Your objective – Retype the whole listing verbatim and keep the pictures out of it. Use JSON: a list with one string for each line that is not empty.
— Start of Collected data —
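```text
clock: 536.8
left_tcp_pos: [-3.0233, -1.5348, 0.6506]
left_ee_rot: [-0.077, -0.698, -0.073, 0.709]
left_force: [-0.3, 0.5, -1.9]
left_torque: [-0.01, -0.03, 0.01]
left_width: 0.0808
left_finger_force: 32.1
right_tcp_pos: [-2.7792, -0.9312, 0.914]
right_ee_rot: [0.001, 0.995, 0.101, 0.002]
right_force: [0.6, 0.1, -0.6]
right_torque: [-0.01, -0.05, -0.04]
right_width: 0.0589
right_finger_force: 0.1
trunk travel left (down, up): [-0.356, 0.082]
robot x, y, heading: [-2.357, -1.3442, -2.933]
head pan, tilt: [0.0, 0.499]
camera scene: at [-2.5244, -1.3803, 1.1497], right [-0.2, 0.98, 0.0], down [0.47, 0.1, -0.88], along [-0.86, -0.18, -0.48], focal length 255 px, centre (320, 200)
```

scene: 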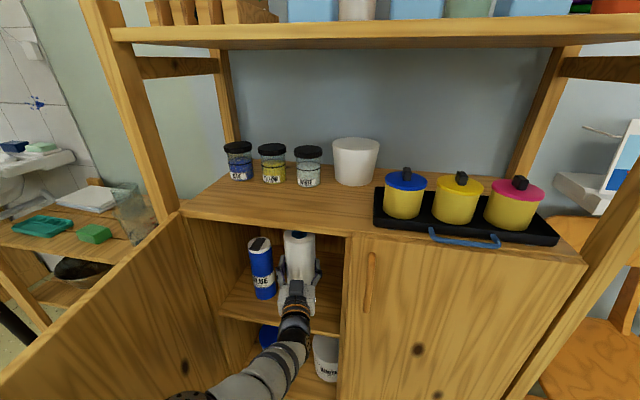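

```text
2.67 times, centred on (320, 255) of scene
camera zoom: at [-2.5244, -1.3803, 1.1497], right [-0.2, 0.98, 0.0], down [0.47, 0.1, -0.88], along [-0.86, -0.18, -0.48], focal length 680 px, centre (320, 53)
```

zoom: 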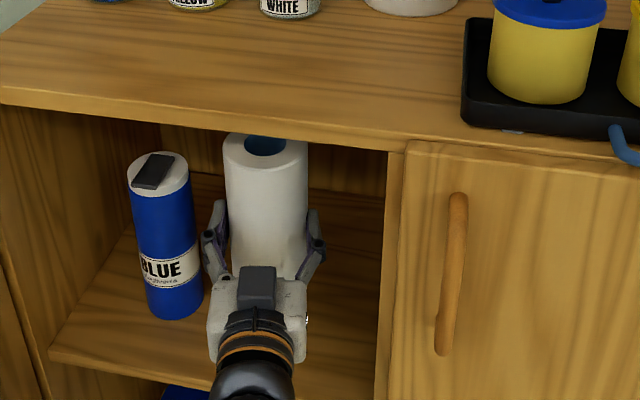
— End of Collected data —
Reply to the exercise –
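[
  "```text",
  "clock: 536.8",
  "left_tcp_pos: [-3.0233, -1.5348, 0.6506]",
  "left_ee_rot: [-0.077, -0.698, -0.073, 0.709]",
  "left_force: [-0.3, 0.5, -1.9]",
  "left_torque: [-0.01, -0.03, 0.01]",
  "left_width: 0.0808",
  "left_finger_force: 32.1",
  "right_tcp_pos: [-2.7792, -0.9312, 0.914]",
  "right_ee_rot: [0.001, 0.995, 0.101, 0.002]",
  "right_force: [0.6, 0.1, -0.6]",
  "right_torque: [-0.01, -0.05, -0.04]",
  "right_width: 0.0589",
  "right_finger_force: 0.1",
  "trunk travel left (down, up): [-0.356, 0.082]",
  "robot x, y, heading: [-2.357, -1.3442, -2.933]",
  "head pan, tilt: [0.0, 0.499]",
  "camera scene: at [-2.5244, -1.3803, 1.1497], right [-0.2, 0.98, 0.0], down [0.47, 0.1, -0.88], along [-0.86, -0.18, -0.48], focal length 255 px, centre (320, 200)",
  "```",
  "scene: ",
  "```text",
  "2.67 times, centred on (320, 255) of scene",
  "camera zoom: at [-2.5244, -1.3803, 1.1497], right [-0.2, 0.98, 0.0], down [0.47, 0.1, -0.88], along [-0.86, -0.18, -0.48], focal length 680 px, centre (320, 53)",
  "```",
  "zoom: "
]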